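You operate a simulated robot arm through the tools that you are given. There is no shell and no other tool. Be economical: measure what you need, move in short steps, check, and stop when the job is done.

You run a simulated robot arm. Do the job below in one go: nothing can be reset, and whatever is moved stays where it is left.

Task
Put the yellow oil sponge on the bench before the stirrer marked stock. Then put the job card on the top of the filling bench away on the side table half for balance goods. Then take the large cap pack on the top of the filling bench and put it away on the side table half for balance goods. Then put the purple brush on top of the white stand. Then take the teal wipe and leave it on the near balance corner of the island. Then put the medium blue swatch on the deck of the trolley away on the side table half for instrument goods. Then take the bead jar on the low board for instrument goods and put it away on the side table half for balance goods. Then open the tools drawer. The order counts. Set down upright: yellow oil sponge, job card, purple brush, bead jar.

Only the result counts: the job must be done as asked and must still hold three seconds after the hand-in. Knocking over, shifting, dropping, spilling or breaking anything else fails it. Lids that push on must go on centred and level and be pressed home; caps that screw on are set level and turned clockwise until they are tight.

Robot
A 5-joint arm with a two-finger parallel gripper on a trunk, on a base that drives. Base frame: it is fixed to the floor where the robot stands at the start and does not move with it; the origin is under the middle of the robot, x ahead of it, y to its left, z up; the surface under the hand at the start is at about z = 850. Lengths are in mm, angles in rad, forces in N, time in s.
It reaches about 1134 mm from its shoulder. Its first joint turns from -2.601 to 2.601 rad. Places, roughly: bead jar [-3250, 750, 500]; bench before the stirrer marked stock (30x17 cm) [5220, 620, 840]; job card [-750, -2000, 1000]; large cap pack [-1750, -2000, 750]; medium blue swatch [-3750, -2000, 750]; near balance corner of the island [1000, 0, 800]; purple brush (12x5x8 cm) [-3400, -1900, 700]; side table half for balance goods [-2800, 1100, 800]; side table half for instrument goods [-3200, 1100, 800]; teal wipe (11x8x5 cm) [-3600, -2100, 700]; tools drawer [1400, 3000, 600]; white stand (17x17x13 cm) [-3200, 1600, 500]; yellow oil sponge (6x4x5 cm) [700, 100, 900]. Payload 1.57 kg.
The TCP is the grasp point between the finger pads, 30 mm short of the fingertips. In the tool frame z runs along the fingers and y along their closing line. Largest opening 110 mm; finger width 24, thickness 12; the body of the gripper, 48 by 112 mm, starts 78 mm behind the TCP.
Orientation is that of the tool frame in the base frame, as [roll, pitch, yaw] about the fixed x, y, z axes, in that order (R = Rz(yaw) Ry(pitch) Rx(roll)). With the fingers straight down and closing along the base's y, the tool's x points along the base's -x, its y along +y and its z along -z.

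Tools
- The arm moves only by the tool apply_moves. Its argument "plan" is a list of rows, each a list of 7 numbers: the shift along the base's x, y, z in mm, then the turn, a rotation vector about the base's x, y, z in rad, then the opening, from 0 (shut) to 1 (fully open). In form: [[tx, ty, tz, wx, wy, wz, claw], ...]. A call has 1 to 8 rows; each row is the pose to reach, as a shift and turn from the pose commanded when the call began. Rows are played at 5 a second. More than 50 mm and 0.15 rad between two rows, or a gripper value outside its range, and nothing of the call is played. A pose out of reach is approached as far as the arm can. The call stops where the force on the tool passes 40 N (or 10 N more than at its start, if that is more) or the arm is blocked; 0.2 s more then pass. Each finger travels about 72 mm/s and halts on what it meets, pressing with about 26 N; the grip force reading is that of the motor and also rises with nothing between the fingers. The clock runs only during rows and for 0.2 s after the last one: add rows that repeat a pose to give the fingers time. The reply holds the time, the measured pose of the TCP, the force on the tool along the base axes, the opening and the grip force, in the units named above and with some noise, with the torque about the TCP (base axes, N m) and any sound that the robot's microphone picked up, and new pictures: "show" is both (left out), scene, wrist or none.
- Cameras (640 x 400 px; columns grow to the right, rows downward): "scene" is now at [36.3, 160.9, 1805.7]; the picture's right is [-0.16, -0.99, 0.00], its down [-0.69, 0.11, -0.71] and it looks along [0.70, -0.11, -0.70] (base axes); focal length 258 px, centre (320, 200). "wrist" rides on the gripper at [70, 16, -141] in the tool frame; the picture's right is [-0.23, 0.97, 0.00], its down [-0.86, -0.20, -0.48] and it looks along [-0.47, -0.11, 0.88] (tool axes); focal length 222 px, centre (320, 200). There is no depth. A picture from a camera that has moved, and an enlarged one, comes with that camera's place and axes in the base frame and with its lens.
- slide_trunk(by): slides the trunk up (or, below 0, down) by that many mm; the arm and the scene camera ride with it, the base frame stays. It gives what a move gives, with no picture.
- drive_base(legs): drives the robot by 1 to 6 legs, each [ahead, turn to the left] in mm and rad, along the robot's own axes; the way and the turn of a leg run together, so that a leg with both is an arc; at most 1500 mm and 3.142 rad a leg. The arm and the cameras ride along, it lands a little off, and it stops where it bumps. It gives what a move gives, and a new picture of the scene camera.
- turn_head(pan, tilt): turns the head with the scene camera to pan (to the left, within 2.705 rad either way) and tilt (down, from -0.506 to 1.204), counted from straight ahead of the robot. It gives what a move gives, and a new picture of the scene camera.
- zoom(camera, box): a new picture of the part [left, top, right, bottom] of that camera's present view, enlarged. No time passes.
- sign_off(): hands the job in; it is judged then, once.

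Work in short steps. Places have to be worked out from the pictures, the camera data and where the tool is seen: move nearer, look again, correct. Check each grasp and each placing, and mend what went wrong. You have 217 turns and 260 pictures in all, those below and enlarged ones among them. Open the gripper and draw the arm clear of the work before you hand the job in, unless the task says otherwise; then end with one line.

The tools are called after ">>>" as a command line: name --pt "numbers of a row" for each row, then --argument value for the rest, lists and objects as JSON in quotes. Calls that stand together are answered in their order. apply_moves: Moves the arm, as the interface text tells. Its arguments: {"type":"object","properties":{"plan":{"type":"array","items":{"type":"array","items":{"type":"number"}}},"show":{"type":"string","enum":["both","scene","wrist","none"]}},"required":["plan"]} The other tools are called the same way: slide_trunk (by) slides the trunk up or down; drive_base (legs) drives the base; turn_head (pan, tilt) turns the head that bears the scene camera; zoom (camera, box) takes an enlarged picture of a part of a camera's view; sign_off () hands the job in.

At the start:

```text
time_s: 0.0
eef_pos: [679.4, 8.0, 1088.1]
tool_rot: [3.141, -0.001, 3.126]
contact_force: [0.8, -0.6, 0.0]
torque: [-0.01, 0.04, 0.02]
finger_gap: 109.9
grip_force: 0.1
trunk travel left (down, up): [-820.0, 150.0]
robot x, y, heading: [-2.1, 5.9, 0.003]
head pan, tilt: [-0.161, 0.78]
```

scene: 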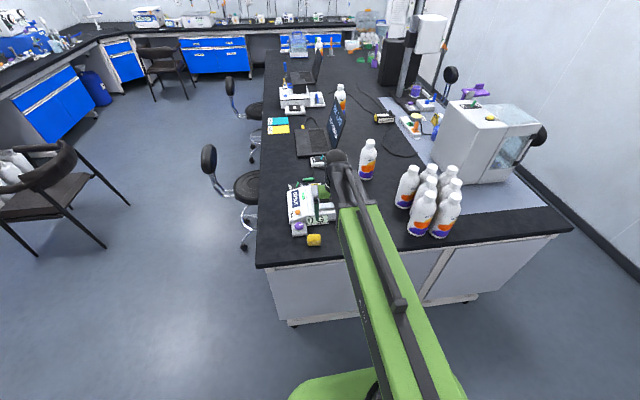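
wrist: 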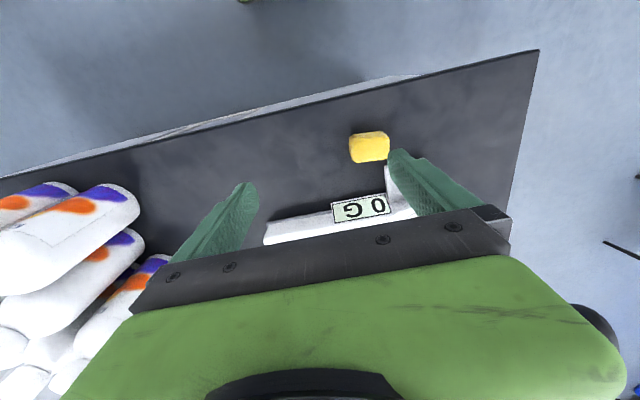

# # # #

* _Goal_: Give only the number of lines in the material above that hold the word "There".

* _Answer to this task_: 2